The Salvation Army provides 24 hour, 7 days a week support for the Birmingham area community. Whether dispatching its mobile canteen to feed and counsel workers and victims in times of disaster, or providing a haven for substance abusers to recover from addictions and the homeless to find accomodation and jobs, The Salvation Army is staid on its focus - to serve Body and soul all who come to us for help.
Red Kettle History
In 1891, Salvation Army Captain Joseph McFee was distraught because so many poor individuals in San Francisco were going hungry. During the holiday season, he resolved to provide a free Christmas dinner for the destitute and poverty-stricken. He only had one major hurdle to overcome -- funding the project.
Where would the money come from, he wondered. He lay awake nights, worrying, thinking, praying about how he could find the funds to fulfill his commitment of feeding 1,000 of the city's poorest individuals on Christmas Day. As he pondered the issue, his thoughts drifted back to his sailor days in Liverpool, England. He remembered how at Stage Landing, where the boats came in, there was a large, iron kettle called "Simpson's Pot" into which passers-by tossed a coin or two to help the poor.
The next day Captain McFee placed a similar pot at the Oakland Ferry Landing at the foot of Market Street. Beside the pot, he placed a sign that read, "Keep the Pot Boiling." He soon had the money to see that the needy people were properly fed at Christmas.
Six years later, the kettle idea spread from the west coast to the Boston area. That year, the combined effort nationwide resulted in 150,000 Christmas dinners for the needy. In 1901, kettle contributions in New York City provided funds for the first mammoth sit-down dinner in Madison Square Garden, a custom that continued for many years. Today in the U.S., The Salvation Army assists more than four-and-a-half million people during the Thanksgiving and Christmas time periods.
Captain McFee's kettle idea launched a tradition that has spread not only throughout the United States, but all across the world. Kettles are now used in such distant lands as Korea, Japan, Chile and many European countries. Everywhere, public contributions to Salvation Army kettles enable the organization to continue its year-round efforts at helping those who would otherwise be forgotten.

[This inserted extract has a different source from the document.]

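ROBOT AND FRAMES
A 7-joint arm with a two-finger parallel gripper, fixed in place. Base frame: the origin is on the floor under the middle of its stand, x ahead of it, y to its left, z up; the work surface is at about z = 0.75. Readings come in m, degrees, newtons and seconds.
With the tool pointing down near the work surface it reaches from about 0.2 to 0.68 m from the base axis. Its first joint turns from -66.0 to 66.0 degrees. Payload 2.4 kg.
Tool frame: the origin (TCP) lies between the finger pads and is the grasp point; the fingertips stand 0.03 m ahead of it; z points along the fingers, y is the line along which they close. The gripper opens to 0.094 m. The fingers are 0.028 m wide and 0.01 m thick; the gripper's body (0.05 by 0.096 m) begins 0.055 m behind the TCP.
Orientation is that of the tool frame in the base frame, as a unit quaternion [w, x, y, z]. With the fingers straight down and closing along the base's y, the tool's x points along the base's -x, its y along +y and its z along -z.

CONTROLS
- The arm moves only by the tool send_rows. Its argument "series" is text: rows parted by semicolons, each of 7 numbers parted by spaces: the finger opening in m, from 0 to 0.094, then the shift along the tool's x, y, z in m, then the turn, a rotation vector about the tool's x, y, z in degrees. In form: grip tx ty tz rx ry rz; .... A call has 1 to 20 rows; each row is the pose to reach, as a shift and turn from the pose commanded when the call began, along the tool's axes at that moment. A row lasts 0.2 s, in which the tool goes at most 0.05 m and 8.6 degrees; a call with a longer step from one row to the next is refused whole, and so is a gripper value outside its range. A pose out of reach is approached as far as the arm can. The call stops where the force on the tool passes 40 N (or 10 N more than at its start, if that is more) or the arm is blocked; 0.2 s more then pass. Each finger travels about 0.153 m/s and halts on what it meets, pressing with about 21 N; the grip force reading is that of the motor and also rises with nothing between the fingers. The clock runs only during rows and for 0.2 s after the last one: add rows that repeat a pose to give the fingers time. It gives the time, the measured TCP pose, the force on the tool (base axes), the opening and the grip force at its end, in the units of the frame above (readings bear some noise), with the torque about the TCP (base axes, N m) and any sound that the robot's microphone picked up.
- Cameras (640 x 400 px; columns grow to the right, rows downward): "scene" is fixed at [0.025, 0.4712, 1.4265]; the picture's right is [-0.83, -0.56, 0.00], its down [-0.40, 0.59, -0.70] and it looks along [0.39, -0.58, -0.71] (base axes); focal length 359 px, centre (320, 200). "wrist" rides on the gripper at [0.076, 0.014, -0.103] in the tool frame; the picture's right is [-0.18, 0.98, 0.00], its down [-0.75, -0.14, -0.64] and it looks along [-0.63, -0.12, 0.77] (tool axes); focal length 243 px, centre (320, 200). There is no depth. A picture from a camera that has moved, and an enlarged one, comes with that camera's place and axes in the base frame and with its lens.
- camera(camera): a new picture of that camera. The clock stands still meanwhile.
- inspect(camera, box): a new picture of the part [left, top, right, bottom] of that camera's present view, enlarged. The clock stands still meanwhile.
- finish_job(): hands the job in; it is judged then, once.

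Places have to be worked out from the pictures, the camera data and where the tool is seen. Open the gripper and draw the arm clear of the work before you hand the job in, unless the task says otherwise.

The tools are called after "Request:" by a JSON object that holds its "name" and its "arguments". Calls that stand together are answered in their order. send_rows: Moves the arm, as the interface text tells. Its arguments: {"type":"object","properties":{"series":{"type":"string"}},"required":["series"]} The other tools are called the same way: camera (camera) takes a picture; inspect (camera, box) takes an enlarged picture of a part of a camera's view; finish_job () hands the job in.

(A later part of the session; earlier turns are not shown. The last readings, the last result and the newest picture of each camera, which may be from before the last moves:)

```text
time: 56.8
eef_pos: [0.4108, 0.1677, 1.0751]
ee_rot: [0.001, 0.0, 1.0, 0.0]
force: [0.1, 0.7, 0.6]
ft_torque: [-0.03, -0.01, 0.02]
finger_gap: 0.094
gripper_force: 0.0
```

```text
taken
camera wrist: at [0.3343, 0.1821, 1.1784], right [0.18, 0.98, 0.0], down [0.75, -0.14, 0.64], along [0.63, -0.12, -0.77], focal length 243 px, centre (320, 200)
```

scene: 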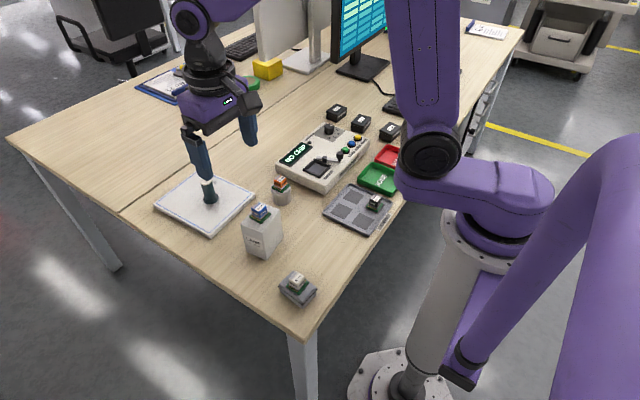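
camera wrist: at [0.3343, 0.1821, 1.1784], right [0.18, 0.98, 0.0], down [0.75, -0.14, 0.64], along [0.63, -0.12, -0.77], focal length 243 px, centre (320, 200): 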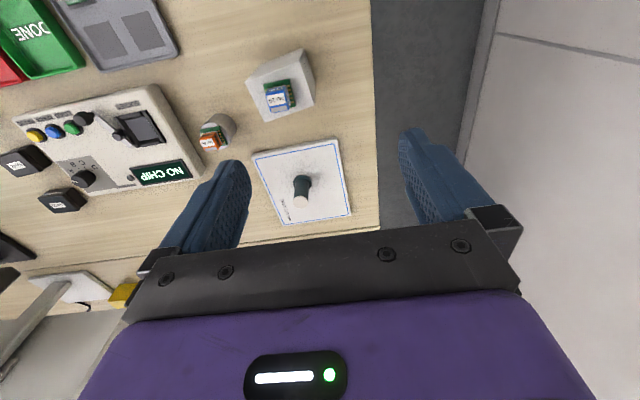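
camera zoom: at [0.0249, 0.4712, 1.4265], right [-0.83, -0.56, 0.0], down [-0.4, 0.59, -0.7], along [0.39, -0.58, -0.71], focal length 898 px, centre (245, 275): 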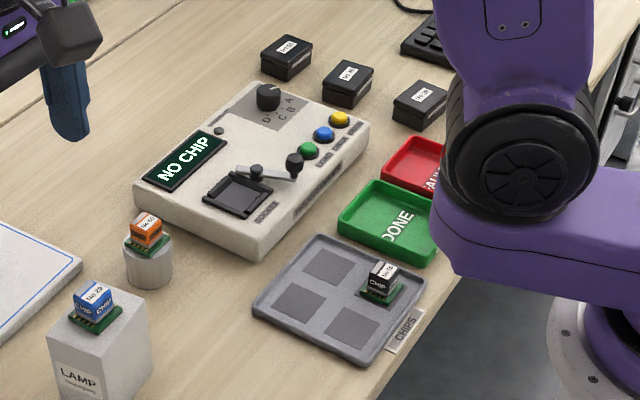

The History of The Salvation Army Angel Tree
Along with the familiar Red Kettles, the Angel Tree program is one of The Salvation Army's highest profile Christmas efforts. Angel Tree was created by The Salvation Army in 1979 by Majors Charles and Shirley White when they worked with a Lynchburg, Virginia shopping mall to provide clothing and toys for children at Christmas time.
The program got its name because the Whites identified the wishes of local children by writing their gift needs on Hallmark greeting cards featuring pictures of angels and placing them on a Christmas Tree at the mall. Thanks to the Whites, who were assigned by The Army to the Lynchburg area at the time, more than 700 children had a brighter Christmas that first year.
Three years later, when the Whites were transferred to Nashville, Tennessee, Angel Tree was launched in Music City during the 1982 Christmas season. WSM radio, which airs the Grand Ol' Opry, came on board that year as the first Angel Tree co-sponsor in the U.S.
Because of the on-air promotion on WSM in Nashville, as well as national publicity on CNN and the Larry King Show, news of Angel Tree spread across the country like wild fire. Since that time, the program has grown to include Angel Trees in throughout the Birmingham area.
In 2007, The Salvation Army partnered with Fox6 Gifts for Kids, a program designed to give foster children in the Birmingham metro area Christamas gifts. With this partnership, 7,113 children were helped.